Même si certains en doutent, ou font semblant, j’ai pleine conscience de mes limites, de mes failles, de mes insuffisances pour tout ce qui concerne l’art de la dégustation. Certes je ne nie pas que je sois en capacité de reconnaître ce qui est grand, ce qui est beau, ce qui m’enchante, mais il me manque des pans de culture, des références, une histoire commune que partagent les vrais amateurs. Alors, pour ne pas endosser le costume d’un imposteur je n’aurai jamais l’audace de mettre mes mots au service d’une cause où d’autres que moi excellent. J’avoue mieux apprécier, exprimer les qualités des hommes que celles des vins qu’ils font.

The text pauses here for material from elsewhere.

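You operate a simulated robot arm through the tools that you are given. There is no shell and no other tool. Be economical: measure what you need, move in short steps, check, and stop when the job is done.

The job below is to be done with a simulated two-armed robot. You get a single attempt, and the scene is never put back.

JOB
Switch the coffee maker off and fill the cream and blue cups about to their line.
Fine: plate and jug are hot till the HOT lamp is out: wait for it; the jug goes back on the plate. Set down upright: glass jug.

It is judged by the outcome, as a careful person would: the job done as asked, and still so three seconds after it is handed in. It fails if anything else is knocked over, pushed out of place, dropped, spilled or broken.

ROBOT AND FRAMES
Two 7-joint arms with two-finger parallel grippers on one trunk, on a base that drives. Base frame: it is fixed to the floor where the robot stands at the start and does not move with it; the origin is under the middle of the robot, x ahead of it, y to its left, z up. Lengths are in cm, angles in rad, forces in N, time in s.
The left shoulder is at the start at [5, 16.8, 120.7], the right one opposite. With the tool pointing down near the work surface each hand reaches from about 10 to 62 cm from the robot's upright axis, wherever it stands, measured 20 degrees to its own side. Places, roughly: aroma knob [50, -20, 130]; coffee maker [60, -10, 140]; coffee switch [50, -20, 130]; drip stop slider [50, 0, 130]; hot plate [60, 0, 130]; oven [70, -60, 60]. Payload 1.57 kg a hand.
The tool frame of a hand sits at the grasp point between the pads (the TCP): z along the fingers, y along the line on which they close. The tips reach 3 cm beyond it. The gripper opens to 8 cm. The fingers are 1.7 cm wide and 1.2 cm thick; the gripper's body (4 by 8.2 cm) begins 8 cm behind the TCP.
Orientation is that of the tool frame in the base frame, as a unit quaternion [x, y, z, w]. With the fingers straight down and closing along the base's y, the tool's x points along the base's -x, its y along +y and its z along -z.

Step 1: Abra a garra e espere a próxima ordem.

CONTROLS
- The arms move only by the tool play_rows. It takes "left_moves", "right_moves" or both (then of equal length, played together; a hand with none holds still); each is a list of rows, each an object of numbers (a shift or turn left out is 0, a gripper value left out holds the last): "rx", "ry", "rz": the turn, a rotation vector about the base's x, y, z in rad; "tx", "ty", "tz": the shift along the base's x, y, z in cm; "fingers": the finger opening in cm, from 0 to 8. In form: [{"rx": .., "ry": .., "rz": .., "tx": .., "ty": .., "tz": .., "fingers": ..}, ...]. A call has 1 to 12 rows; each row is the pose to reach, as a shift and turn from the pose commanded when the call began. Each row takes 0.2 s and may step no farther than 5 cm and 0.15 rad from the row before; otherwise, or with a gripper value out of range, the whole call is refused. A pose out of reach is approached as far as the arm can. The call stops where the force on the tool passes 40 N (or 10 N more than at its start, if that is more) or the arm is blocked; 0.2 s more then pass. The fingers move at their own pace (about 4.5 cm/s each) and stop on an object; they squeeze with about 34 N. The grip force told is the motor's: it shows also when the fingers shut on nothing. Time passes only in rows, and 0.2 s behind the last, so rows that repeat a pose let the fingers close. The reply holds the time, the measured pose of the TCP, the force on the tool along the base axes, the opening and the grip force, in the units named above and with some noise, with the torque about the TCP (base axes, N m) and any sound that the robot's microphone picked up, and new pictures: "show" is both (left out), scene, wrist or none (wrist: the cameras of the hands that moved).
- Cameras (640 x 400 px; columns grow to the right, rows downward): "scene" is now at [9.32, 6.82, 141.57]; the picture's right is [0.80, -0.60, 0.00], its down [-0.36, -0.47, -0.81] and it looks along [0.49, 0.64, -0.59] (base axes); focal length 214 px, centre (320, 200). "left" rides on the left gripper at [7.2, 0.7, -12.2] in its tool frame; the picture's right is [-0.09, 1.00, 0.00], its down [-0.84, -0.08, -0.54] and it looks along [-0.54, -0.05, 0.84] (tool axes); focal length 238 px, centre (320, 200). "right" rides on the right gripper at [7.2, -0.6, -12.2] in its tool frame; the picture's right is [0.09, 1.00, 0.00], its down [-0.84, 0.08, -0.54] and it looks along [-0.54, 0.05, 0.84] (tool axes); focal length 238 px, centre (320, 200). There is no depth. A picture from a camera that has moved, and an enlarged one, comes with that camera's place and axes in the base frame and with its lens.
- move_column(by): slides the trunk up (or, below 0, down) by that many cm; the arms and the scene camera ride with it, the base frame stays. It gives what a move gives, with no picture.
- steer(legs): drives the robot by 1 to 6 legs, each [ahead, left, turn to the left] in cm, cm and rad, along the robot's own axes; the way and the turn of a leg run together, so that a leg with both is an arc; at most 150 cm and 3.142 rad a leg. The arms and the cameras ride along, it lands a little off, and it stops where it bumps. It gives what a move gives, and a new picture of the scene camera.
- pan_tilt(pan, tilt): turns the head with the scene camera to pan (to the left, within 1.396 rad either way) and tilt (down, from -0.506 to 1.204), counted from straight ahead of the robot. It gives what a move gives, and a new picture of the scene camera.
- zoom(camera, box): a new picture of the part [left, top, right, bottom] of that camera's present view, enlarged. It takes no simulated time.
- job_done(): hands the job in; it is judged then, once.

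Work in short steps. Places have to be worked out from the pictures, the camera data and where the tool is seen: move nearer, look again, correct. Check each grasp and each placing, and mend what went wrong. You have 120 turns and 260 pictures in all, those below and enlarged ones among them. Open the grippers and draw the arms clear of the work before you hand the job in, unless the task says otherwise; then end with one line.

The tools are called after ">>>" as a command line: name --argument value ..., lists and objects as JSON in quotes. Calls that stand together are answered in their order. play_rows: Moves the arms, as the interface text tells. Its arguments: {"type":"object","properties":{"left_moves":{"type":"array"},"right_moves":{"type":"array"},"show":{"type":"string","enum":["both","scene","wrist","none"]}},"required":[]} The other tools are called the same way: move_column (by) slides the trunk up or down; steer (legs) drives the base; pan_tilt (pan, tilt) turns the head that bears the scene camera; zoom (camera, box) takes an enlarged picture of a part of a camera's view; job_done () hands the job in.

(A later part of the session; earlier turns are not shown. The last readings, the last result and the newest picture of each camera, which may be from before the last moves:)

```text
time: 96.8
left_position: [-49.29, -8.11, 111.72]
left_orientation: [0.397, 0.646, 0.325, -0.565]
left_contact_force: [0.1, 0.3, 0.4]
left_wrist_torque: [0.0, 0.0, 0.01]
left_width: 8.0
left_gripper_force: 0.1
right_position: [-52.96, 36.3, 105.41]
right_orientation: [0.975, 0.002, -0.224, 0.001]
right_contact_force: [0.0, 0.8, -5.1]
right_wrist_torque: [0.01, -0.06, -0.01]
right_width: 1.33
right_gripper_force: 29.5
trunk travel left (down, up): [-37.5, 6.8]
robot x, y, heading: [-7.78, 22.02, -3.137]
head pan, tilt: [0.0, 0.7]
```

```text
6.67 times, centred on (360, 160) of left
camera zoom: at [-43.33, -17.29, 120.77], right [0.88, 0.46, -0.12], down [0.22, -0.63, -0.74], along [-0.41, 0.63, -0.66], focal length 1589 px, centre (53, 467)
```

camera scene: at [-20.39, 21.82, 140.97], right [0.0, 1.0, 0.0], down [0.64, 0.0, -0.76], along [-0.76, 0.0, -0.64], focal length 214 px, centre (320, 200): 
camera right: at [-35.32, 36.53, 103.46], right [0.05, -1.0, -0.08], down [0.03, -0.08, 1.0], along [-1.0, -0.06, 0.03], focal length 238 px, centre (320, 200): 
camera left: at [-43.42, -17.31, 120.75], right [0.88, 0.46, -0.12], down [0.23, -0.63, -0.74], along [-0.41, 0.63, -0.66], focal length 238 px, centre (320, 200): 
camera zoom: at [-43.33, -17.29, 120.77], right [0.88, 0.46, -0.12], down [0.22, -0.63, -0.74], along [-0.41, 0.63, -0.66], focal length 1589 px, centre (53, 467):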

Vous ne vous étonnerez donc pas que, suite à une invitation de la maison Hugel&fils de Riquewihr, je ne vous fasse pas le panégyrique complet des merveilles que j’ai dégustées en fort bonne compagnie cette fois-ci ; une jeune apprentie journaliste pertinente, intelligente, courtoise et de surcroît jolie. D’ailleurs ma position d’ignare est parfaitement en phase avec les principes de dégustation tels que définis par Jean Hugel en 1967 « Ces vins, avait-il écrit, doivent être dégustés ainsi : seuls, sans repas, avec des amis connaisseurs, dans une atmosphère de respect, en oubliant le prix des bouteilles. Ainsi rendez-vous hommage à la compétence et à l’honnêteté du vigneron, et aussi à la nature qui nous permet de produire de tels joyaux. » (1). Le même Jean Hugel avait pour devise : « Un vin bien traité est un vin non traité » (1)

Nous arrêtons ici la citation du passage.